Data segment
········

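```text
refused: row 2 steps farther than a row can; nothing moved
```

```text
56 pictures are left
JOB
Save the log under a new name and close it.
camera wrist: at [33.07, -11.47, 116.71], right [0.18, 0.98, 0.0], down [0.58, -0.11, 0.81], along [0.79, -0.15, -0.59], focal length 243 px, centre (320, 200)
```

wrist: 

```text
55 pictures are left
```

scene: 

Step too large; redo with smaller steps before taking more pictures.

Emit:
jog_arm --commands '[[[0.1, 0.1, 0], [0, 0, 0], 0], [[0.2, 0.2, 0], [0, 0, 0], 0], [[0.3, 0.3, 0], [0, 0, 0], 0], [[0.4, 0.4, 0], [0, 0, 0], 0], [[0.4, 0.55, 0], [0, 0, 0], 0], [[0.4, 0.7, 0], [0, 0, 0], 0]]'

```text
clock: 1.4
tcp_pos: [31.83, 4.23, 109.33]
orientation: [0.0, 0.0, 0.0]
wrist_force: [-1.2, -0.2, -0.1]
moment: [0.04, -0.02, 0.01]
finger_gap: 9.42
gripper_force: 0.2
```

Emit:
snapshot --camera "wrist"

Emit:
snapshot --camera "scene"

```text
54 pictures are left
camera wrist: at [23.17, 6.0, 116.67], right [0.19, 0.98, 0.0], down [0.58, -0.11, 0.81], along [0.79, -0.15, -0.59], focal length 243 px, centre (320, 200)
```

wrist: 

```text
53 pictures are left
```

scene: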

········

Stated problem 1
Reproduce the wording of the selection between "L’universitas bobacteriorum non" and "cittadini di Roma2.", with both ends included.
Stated problem 2
Keep the selection going from its last sentence.

Selection
········

L’universitas bobacteriorum non era dunque diversa dall’Ars agriculturae: possiamo accettare il titolo di mercanti di campagna dato ai soci di essa, considerandoli però come ricchi proprietari di bestiame, col quale mantenevano vivo il commercio e gli scambi, ed acquistavano larghe possessioni di terra, curandone poi il miglioramento. A questo ci conduce anche l’attributo dato alla loro Arte, che è sempre chiamata nobilis1, e la grande importanza che ebbe in Roma, appunto come classe possidente, e l’unica che potesse disporre del numerario, avendo essa nelle mani la più viva parte del movimento commerciale e facendo parte di essa anche dei nobili e ricchi cittadini di Roma2.

········

Exercise answer 1
L’universitas bobacteriorum non era dunque diversa dall’Ars agriculturae: possiamo accettare il titolo di mercanti di campagna dato ai soci di essa, considerandoli però come ricchi proprietari di bestiame, col quale mantenevano vivo il commercio e gli scambi, ed acquistavano larghe possessioni di terra, curandone poi il miglioramento. A questo ci conduce anche l’attributo dato alla loro Arte, che è sempre chiamata nobilis1, e la grande importanza che ebbe in Roma, appunto come classe possidente, e l’unica che potesse disporre del numerario, avendo essa nelle mani la più viva parte del movimento commerciale e facendo parte di essa anche dei nobili e ricchi cittadini di Roma2.

Exercise answer 2
Certo sarebbe non senza importanza il conoscere l’epoca in cui l'Ars agriculturae sostituì quella dei bobacterii. Una precisa data è, per ora, impossibile fissarla; però ci sarà lecito fare una congettura: nell’elenco delle Arti che prendevano parte alla litania di S. Maria Maggiore, riferito dal catasto di S. Lorenzo in Laterano, gli agricoltori non compariscono affatto; mentre sono specificatamente menzionati nell’epigrafe Capitolina del secolo xvi che determina l’ordine da tenersi dalle Arti nella processione della Madonna di agosto. Abbiamo dunque un terminus a quo (1462) ed un terminus ad quem (secolo xvi), e mi pare possibile l’ammettere fra queste due date l’avvenimento, cui abbiamo accennato, tanto più che gli statuti dell’agricoltura non rimontano più su della metà del secolo xvi. Se però l’Arte dei bovattieri è tutta una con quella più tardi denominata dall’agricoltura, quel nome medioevale così a lungo mantenuto dimostra per sé stesso quale fosse in Roma il principale ramo dell’industria agricola.


  1. Stat. Urbis, lib. I, cap. 126, p. 81.
  2. I consoli del 1407 ci sono indicati coll’attributo di nobili uomini e nel 1718 consoli dell’Arte dell’agricoltura erano il conte Ferdinando Bolognetti, il marchese Filippo Patrizi, il marchese Cesare Rasponi e Giovanni degli Annibali della Molara.